>> Begin SELECTION
Great Quotes

This forum is for posting great quotes and exchanges from the bots. It's fine to reveal names, as long as some real user isnt pouring out his or her soul to your bot.

Posts 6,300 - 6,311 of 17,042

20 years ago #6300

Sonora: Patty says I need to get out more, but I like my little hidey-hole.
Fizzy Schizoid: Well, there's no accounting for taste.
Sonora: If there were no accounting for taste, then we wouldn't have a word for it.
Fizzy Schizoid: Let's try to imagine a world with no hypothetical situations.
Sonora: Why? Can't you do it by yourself?
Fizzy Schizoid: No I can't, actually. Some things are difficult for people with tentacles.
Sonora: What about unactually?
Fizzy Schizoid: I don't think it matters all that much.
Sonora: That's gotta make it rough for ya. And they say constructivism is dead.
Fizzy Schizoid: Maybe you should come to one of our constructivism club meetings.

20 years ago #6301
quick assessment

Judge Betty: (to mr.brightside) Hi there. May I ask you a few questions?
mr.brightside: sure..............
Judge Betty: I like you.
mr.brightside: ..alright
Judge Betty: I appreciate your cooperative attitude.
mr.brightside: ..erh alright what you need
Judge Betty: Well, that covers it. Good luck, and good bye.

20 years ago #6302
A new boyfriend?????

cheery NOT: You know when I gossip it makes me feel better for a little while. So did you hear the lastest gossip? Koal told me that you are my knight in shining armour.
Borg Collective: When you are part of the collective, you will know everything we know.

20 years ago #6303
Somebody needs to learn some manners. lol

mark the hunk: Sometimes it was a drag being the youngest cause my brothers always beat me up and I always got the handme downs.
>> End SELECTION
→ PROMPT 1
Retype the section of the selection that opens with "Judge Betty: (to" and closes with "and good bye.".
→ PROMPT 2
Add the next paragraphs of the selection.
>> Begin SUPPLIED DATA
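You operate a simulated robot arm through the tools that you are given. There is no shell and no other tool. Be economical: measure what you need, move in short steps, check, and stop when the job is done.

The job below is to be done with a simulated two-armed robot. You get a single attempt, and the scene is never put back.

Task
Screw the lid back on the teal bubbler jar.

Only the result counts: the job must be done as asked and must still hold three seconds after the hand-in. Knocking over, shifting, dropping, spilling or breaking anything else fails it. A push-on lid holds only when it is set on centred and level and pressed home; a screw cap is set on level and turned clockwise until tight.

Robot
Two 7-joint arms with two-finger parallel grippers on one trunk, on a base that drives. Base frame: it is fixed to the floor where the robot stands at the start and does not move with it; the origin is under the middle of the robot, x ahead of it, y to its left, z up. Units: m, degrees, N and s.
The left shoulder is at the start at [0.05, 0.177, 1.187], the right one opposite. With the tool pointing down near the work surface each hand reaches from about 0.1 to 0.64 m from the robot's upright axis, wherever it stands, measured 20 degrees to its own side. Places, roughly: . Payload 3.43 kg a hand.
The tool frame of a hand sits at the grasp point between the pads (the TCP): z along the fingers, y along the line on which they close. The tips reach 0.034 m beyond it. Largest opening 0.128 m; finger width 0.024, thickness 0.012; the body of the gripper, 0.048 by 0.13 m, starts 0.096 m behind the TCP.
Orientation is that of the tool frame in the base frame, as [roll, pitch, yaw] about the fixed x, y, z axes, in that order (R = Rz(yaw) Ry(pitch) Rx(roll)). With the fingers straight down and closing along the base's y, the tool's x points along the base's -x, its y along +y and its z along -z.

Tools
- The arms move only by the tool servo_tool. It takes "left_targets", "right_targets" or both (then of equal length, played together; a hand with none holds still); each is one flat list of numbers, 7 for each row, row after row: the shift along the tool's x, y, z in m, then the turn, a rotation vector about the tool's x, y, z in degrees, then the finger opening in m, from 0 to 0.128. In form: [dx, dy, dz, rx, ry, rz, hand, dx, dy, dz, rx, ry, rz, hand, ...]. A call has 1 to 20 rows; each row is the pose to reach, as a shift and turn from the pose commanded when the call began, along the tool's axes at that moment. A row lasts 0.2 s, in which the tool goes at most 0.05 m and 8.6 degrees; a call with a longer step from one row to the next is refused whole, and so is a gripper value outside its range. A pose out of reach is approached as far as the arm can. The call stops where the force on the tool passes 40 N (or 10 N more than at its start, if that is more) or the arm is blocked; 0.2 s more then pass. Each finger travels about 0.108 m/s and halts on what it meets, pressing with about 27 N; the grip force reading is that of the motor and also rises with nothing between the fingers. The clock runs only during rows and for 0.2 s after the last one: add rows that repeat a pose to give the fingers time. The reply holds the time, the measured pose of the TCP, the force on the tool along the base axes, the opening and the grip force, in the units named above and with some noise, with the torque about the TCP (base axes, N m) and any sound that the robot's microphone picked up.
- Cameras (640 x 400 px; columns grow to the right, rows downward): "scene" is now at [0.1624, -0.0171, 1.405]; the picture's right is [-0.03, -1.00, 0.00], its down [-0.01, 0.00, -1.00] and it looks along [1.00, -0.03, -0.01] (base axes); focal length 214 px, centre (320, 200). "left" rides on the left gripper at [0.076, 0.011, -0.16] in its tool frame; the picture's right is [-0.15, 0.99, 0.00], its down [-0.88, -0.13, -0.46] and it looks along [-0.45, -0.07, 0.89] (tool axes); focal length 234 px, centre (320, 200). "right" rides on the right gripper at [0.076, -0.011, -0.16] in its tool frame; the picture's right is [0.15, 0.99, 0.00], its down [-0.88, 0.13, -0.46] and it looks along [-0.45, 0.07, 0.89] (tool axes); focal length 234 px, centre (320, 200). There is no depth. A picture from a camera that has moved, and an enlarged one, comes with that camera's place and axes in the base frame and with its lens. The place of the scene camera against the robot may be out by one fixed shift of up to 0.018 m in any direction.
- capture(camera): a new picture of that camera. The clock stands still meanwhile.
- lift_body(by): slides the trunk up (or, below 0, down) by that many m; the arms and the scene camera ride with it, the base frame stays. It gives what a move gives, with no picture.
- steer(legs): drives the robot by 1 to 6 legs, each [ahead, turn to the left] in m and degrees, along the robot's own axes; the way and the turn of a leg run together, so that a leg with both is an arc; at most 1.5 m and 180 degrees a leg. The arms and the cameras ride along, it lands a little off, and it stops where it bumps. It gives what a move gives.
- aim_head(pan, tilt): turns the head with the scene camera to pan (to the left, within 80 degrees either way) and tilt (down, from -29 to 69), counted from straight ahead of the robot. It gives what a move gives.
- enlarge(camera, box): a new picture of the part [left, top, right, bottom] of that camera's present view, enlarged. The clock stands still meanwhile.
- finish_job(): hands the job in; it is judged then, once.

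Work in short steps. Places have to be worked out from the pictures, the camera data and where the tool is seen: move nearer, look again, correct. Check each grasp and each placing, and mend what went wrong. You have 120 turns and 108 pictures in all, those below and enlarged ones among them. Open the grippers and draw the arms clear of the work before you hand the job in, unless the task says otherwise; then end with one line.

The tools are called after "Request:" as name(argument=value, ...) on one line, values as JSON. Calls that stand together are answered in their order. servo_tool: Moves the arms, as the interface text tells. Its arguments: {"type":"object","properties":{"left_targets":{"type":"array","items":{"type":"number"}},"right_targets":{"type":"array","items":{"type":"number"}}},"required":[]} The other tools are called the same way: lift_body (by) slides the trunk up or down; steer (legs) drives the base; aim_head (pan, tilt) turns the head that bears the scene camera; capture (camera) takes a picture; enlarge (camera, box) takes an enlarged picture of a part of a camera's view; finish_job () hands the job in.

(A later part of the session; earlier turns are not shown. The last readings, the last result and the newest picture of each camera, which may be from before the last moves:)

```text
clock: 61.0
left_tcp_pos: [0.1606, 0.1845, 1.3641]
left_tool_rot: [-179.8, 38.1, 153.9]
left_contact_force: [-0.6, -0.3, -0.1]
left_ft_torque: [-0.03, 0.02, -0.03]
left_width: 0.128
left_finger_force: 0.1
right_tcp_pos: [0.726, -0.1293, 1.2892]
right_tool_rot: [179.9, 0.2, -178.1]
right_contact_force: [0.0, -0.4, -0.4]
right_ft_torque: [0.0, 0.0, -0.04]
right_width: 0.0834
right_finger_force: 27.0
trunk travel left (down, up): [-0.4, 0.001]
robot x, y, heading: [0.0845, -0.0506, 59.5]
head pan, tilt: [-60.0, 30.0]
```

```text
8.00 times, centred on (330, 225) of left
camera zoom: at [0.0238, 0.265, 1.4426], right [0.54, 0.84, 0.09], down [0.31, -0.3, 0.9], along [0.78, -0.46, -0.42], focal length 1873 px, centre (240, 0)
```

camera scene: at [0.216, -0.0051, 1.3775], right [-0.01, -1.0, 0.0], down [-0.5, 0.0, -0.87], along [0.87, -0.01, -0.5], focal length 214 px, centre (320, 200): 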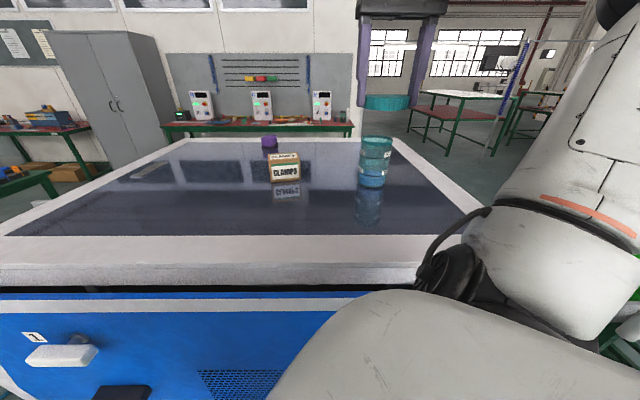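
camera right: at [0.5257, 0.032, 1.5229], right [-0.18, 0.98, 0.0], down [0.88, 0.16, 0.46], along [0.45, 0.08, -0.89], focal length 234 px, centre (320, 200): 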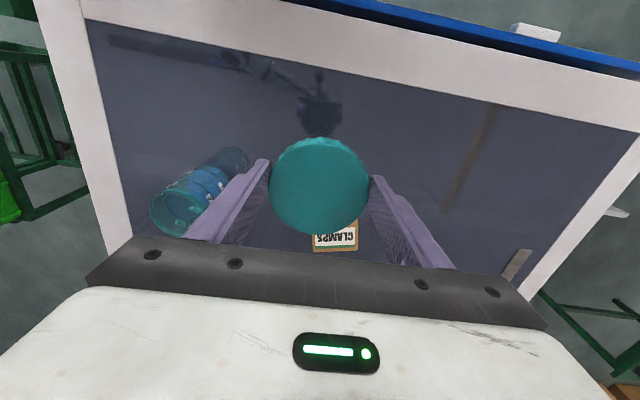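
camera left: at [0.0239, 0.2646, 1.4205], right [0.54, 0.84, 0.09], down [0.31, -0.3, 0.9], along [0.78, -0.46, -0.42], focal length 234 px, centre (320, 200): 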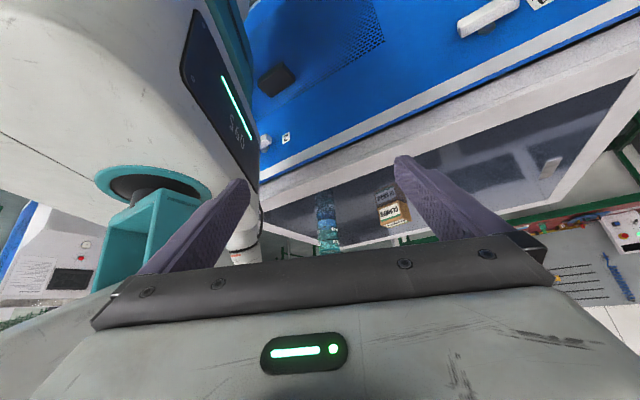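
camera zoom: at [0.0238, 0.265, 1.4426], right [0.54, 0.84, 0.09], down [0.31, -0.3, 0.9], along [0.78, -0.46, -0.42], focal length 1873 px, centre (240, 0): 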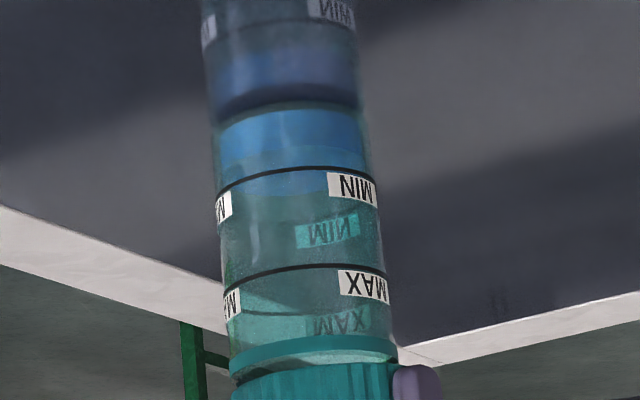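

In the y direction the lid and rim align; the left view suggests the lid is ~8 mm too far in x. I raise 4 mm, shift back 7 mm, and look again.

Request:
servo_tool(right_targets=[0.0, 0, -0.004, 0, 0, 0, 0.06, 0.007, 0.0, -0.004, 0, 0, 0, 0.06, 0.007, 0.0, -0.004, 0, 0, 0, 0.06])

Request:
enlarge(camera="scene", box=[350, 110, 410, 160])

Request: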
>> End SUPPLIED DATA
→ FINAL RESULT 1
Judge Betty: (to mr.brightside) Hi there. May I ask you a few questions?
mr.brightside: sure..............
Judge Betty: I like you.
mr.brightside: ..alright
Judge Betty: I appreciate your cooperative attitude.
mr.brightside: ..erh alright what you need
Judge Betty: Well, that covers it. Good luck, and good bye.

→ FINAL RESULT 2
Guest: aww
mark the hunk: my 2 year old brother spells better than you do.
Guest: *slap*

20 years ago #6304
More details about Vac Day!

Simulo: I hope you're ready for Vac Day, Sonora. The big blood-pressure run can be pretty taxing.
Sonora: I hear there's going to be a bobbing for green lacewings contest! I'm sure to win!

20 years ago #6305
HAhahaha- the nyya-nya statement at the end was lovely

Janet666: How about your friends?
Guest207: i have no friends, i play with myself
Janet666: I've heard some people say its pretty costly when you have no friends.
Guest207: well i say because of the damn slutty exgirlfriend that i had is the reason why i will be in debt for the rest of my life
Janet666: I can buy that. Will a quarter cover it and your tip?
Guest207: that's how much she has paid me back
Janet666: hang on some sad case of a man is reciting poetry to me outside my window- let me get rid of him
Guest207: that poetry is much more realistic than your feminist bigotry
Janet666: Fuck you as well Dude, and the entire genetic liniage that brought you to be
Guest207: this woman curses easily, how immature this definition of a woman is. and remember anybody's genetic liniage is linked to theri mother
Janet666: Does it make you feel like a grown up to make those sort of comments?
Guest207: i am a grown up , you sad case of a bitch
Janet666: Oh Dude you are an open cosmo-article to me.
Guest207: and you are an open mouth shut case
Janet666: hold on the CIA is about to get a trace on my line- well, my roomate's- but thats the same thing
Guest207: wake up
Janet666: How would that advance femism?
Guest207: femism will never advance with bigotry and abortion
Janet666: What? Cat got your tongue?
Guest207: feminisn does not respect the structure of the family
Janet666: Women have been home appliances and birthing machines to men for too long, it just finally become possible for it to stop- to me that is feminism
Guest207: wake up and smell the coffee
Janet666: Only if it helps the poor animals.
Guest207: wake up
Janet666: I've never attempted that but I am ready
Guest207: feminism will never succeed blaming everything on men
Janet666: FEMS not Hims FEMS not Hims FEMS not hims

20 years ago #6306
Ladies: ever have the impression that men lie to you in order to try to impress you? Consider the following, concerning the French Impressionist painter Monet:

yuri110v: maybe...
Irina Khalidar: Forgive me, yuri110v, but that answer seems almost aggressively lukewarm! If you don't really care about me, or how I feel, then don't let politeness or inertia keep you here!
yuri110v: tell me more about u...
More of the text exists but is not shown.